D&D General (SPOILERS for Vecna: Eve of Ruin) Are My Standards Too High for Adventures?

High level adventures aren't easy things to put together, I've seen way too many over the years (several being from TSR alumni even) that fail to account for the power and abilities the players have at hand (I've been guilty of it myself - those levels have serious learning curves, and its why I don't play them anymore).

I was very hesitant about this module from the start after listening to the interview, and even from the interview I could sense there were going to be some railroad problems (and rule/lore snags) with the adventure. It really sounded to me like they were falling back into the 2E days of "Epic Storylines" on rails where the characters were more observer than participant (and often would never learn half the story the DM had been fed - Ravenloft, Dark Sun and Planescape were especially notorious for this).

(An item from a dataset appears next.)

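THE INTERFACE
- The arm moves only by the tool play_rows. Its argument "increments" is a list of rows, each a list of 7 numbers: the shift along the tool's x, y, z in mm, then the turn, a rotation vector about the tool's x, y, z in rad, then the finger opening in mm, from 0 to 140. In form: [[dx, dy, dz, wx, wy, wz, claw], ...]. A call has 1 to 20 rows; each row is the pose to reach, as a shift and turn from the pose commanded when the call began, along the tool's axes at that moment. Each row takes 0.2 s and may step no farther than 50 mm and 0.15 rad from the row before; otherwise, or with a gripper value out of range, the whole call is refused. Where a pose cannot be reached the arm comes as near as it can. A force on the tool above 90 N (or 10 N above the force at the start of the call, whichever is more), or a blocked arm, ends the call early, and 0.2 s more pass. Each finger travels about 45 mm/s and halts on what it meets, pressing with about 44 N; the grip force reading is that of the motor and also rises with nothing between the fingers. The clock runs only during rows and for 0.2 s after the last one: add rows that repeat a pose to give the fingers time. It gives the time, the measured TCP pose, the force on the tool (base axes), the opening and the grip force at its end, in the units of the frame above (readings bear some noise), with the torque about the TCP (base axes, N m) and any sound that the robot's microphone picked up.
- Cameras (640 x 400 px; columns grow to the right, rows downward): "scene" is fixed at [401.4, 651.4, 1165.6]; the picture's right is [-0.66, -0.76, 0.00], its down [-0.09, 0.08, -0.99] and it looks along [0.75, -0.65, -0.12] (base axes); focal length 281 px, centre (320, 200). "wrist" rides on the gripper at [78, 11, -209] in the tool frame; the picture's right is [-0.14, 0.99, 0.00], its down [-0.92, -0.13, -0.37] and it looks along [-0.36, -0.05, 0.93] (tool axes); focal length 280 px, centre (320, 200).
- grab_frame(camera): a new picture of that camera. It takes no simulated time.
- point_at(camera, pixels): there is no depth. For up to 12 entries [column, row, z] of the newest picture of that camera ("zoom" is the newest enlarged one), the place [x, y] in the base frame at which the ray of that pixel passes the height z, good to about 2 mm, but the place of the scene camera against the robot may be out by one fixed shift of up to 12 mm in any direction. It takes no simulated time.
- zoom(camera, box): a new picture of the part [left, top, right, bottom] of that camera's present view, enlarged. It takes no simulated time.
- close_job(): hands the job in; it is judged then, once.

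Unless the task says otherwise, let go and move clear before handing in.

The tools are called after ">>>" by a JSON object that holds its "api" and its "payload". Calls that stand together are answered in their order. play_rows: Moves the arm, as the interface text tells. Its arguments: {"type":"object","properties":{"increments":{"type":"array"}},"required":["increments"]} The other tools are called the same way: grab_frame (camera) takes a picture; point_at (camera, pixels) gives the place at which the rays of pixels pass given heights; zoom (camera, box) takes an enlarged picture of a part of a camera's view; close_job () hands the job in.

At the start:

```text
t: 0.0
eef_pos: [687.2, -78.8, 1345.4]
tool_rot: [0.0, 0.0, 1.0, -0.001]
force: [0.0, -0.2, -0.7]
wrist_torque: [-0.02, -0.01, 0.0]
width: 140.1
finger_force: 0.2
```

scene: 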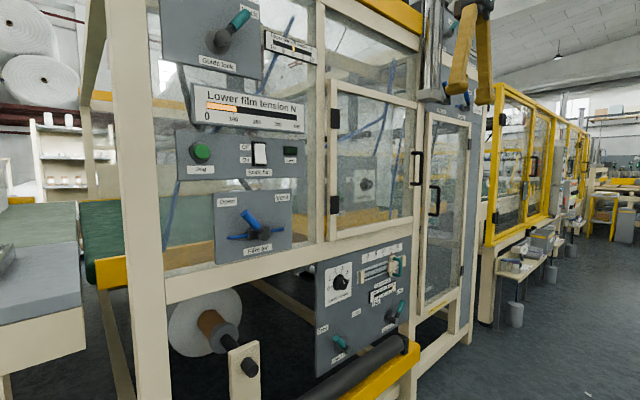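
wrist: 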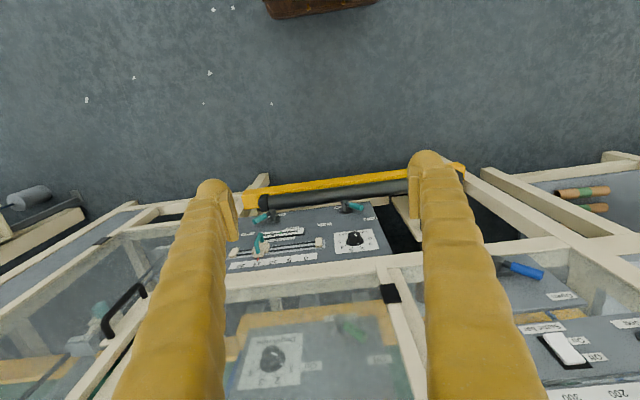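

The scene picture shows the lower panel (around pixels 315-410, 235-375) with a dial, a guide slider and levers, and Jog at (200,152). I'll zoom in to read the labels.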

When you're trying to fit a campaign into an X page book there's not much wiggle room beyond the main adventure path, there's probably been several chunks that have been excised just to get it to fit into the page count in the first place. I imagine there's several spots where the characters are just assumed to roll with the plot to the next big scene and there's no space (or attempt) to extrapolate if they don't - they'll just flounder until the DM figures out a way to bridge the gap to the next section.

Also, they've been dinged before for making adventures "too complicated" to run via a convoluted story path or multiple branches - I think that might have been Storm King's Thunder, but I know that probably D&D's most complicated storyline was Expedition to the Demonweb Pits, and it got utterly slammed for how convoluted it was. They don't want to repeat that experience and scare away customers - high level is complicated enough without trying to decipher someone else's storyline and half-notes about how to juggle the storyline(s).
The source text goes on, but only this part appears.